== Exercise brief ==
Repeat the listing that follows, character for character, minus the pictures. Give them as a JSON list of strings, one for each line, with blank lines left out.
################
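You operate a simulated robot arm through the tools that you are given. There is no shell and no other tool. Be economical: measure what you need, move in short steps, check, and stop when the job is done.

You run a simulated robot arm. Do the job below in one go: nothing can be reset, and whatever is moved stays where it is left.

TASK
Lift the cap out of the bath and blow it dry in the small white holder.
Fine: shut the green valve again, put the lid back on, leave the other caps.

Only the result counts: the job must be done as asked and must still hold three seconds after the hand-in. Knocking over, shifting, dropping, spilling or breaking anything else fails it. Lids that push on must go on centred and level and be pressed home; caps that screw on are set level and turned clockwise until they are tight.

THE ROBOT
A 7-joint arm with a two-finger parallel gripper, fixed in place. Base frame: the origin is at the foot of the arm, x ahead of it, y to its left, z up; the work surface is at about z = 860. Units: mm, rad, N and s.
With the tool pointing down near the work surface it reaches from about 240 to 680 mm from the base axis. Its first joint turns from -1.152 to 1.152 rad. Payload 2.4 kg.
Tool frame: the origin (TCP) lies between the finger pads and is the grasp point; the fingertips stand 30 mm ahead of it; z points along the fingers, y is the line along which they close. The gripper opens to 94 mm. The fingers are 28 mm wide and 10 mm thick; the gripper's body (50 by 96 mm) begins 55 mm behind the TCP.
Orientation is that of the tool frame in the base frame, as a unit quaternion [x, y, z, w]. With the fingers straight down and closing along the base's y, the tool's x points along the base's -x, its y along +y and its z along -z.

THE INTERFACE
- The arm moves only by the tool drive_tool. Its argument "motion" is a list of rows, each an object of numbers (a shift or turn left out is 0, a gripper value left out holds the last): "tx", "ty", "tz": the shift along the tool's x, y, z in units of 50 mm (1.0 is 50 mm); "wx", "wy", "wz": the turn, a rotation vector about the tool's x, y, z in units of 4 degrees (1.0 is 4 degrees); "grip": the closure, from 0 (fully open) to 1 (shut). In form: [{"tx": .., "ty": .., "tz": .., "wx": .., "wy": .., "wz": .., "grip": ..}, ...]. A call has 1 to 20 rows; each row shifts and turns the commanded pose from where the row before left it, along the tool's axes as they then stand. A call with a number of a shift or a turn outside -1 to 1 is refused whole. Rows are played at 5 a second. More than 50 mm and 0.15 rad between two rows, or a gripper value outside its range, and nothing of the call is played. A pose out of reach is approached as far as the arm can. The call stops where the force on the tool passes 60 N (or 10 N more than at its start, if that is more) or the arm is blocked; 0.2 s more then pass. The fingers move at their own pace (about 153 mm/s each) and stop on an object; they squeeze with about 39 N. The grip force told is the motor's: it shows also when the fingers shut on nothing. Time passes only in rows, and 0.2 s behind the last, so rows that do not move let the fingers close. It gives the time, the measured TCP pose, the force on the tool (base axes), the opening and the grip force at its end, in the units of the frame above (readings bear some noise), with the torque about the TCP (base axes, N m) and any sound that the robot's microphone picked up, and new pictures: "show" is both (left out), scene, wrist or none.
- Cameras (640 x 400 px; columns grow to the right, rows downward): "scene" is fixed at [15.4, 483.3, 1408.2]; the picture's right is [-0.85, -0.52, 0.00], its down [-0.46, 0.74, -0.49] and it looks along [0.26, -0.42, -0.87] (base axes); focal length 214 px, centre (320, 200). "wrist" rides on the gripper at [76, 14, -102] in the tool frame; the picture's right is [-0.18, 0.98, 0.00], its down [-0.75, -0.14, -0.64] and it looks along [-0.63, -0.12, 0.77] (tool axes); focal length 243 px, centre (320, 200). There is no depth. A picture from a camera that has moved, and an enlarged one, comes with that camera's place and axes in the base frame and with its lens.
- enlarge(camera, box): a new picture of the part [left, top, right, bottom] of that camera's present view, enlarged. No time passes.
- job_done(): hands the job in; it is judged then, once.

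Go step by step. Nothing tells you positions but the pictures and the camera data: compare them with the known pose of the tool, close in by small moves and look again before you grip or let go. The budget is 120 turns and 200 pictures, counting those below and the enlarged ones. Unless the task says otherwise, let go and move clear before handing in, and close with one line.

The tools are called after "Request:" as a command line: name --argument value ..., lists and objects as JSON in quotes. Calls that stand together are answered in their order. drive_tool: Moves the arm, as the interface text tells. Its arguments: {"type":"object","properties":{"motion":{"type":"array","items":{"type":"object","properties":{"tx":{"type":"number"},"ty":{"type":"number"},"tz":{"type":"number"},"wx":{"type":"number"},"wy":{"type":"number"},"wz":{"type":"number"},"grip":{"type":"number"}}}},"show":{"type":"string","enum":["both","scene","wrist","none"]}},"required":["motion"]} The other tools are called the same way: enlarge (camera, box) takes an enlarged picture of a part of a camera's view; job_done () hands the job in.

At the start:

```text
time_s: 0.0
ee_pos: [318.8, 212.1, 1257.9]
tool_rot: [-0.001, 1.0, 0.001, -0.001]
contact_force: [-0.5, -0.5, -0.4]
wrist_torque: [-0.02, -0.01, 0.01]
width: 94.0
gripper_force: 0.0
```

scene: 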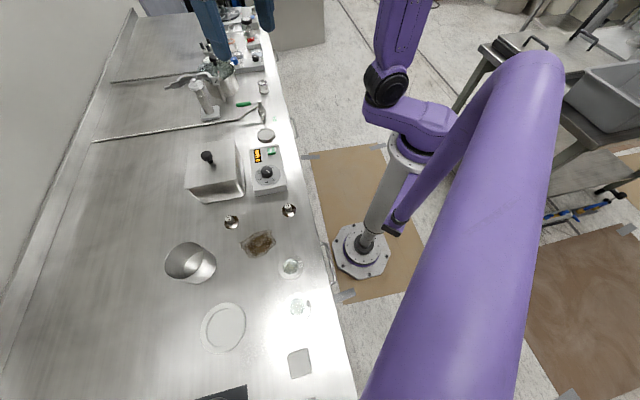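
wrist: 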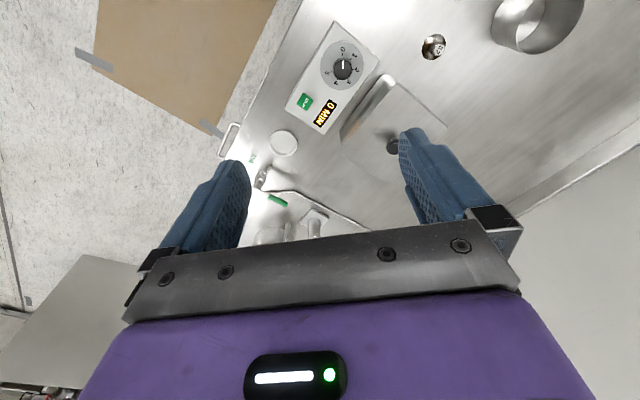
################
== Written solution ==
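[
  "You operate a simulated robot arm through the tools that you are given. There is no shell and no other tool. Be economical: measure what you need, move in short steps, check, and stop when the job is done.",
  "You run a simulated robot arm. Do the job below in one go: nothing can be reset, and whatever is moved stays where it is left.",
  "TASK",
  "Lift the cap out of the bath and blow it dry in the small white holder.",
  "Fine: shut the green valve again, put the lid back on, leave the other caps.",
  "Only the result counts: the job must be done as asked and must still hold three seconds after the hand-in. Knocking over, shifting, dropping, spilling or breaking anything else fails it. Lids that push on must go on centred and level and be pressed home; caps that screw on are set level and turned clockwise until they are tight.",
  "THE ROBOT",
  "A 7-joint arm with a two-finger parallel gripper, fixed in place. Base frame: the origin is at the foot of the arm, x ahead of it, y to its left, z up; the work surface is at about z = 860. Units: mm, rad, N and s.",
  "With the tool pointing down near the work surface it reaches from about 240 to 680 mm from the base axis. Its first joint turns from -1.152 to 1.152 rad. Payload 2.4 kg.",
  "Tool frame: the origin (TCP) lies between the finger pads and is the grasp point; the fingertips stand 30 mm ahead of it; z points along the fingers, y is the line along which they close. The gripper opens to 94 mm. The fingers are 28 mm wide and 10 mm thick; the gripper's body (50 by 96 mm) begins 55 mm behind the TCP.",
  "Orientation is that of the tool frame in the base frame, as a unit quaternion [x, y, z, w]. With the fingers straight down and closing along the base's y, the tool's x points along the base's -x, its y along +y and its z along -z.",
  "THE INTERFACE",
  "- The arm moves only by the tool drive_tool. Its argument \"motion\" is a list of rows, each an object of numbers (a shift or turn left out is 0, a gripper value left out holds the last): \"tx\", \"ty\", \"tz\": the shift along the tool's x, y, z in units of 50 mm (1.0 is 50 mm); \"wx\", \"wy\", \"wz\": the turn, a rotation vector about the tool's x, y, z in units of 4 degrees (1.0 is 4 degrees); \"grip\": the closure, from 0 (fully open) to 1 (shut). In form: [{\"tx\": .., \"ty\": .., \"tz\": .., \"wx\": .., \"wy\": .., \"wz\": .., \"grip\": ..}, ...]. A call has 1 to 20 rows; each row shifts and turns the commanded pose from where the row before left it, along the tool's axes as they then stand. A call with a number of a shift or a turn outside -1 to 1 is refused whole. Rows are played at 5 a second. More than 50 mm and 0.15 rad between two rows, or a gripper value outside its range, and nothing of the call is played. A pose out of reach is approached as far as the arm can. The call stops where the force on the tool passes 60 N (or 10 N more than at its start, if that is more) or the arm is blocked; 0.2 s more then pass. The fingers move at their own pace (about 153 mm/s each) and stop on an object; they squeeze with about 39 N. The grip force told is the motor's: it shows also when the fingers shut on nothing. Time passes only in rows, and 0.2 s behind the last, so rows that do not move let the fingers close. It gives the time, the measured TCP pose, the force on the tool (base axes), the opening and the grip force at its end, in the units of the frame above (readings bear some noise), with the torque about the TCP (base axes, N m) and any sound that the robot's microphone picked up, and new pictures: \"show\" is both (left out), scene, wrist or none.",
  "- Cameras (640 x 400 px; columns grow to the right, rows downward): \"scene\" is fixed at [15.4, 483.3, 1408.2]; the picture's right is [-0.85, -0.52, 0.00], its down [-0.46, 0.74, -0.49] and it looks along [0.26, -0.42, -0.87] (base axes); focal length 214 px, centre (320, 200). \"wrist\" rides on the gripper at [76, 14, -102] in the tool frame; the picture's right is [-0.18, 0.98, 0.00], its down [-0.75, -0.14, -0.64] and it looks along [-0.63, -0.12, 0.77] (tool axes); focal length 243 px, centre (320, 200). There is no depth. A picture from a camera that has moved, and an enlarged one, comes with that camera's place and axes in the base frame and with its lens.",
  "- enlarge(camera, box): a new picture of the part [left, top, right, bottom] of that camera's present view, enlarged. No time passes.",
  "- job_done(): hands the job in; it is judged then, once.",
  "Go step by step. Nothing tells you positions but the pictures and the camera data: compare them with the known pose of the tool, close in by small moves and look again before you grip or let go. The budget is 120 turns and 200 pictures, counting those below and the enlarged ones. Unless the task says otherwise, let go and move clear before handing in, and close with one line.",
  "The tools are called after \"Request:\" as a command line: name --argument value ..., lists and objects as JSON in quotes. Calls that stand together are answered in their order. drive_tool: Moves the arm, as the interface text tells. Its arguments: {\"type\":\"object\",\"properties\":{\"motion\":{\"type\":\"array\",\"items\":{\"type\":\"object\",\"properties\":{\"tx\":{\"type\":\"number\"},\"ty\":{\"type\":\"number\"},\"tz\":{\"type\":\"number\"},\"wx\":{\"type\":\"number\"},\"wy\":{\"type\":\"number\"},\"wz\":{\"type\":\"number\"},\"grip\":{\"type\":\"number\"}}}},\"show\":{\"type\":\"string\",\"enum\":[\"both\",\"scene\",\"wrist\",\"none\"]}},\"required\":[\"motion\"]} The other tools are called the same way: enlarge (camera, box) takes an enlarged picture of a part of a camera's view; job_done () hands the job in.",
  "At the start:",
  "```text",
  "time_s: 0.0",
  "ee_pos: [318.8, 212.1, 1257.9]",
  "tool_rot: [-0.001, 1.0, 0.001, -0.001]",
  "contact_force: [-0.5, -0.5, -0.4]",
  "wrist_torque: [-0.02, -0.01, 0.01]",
  "width: 94.0",
  "gripper_force: 0.0",
  "```",
  "scene: ",
  "wrist: "
]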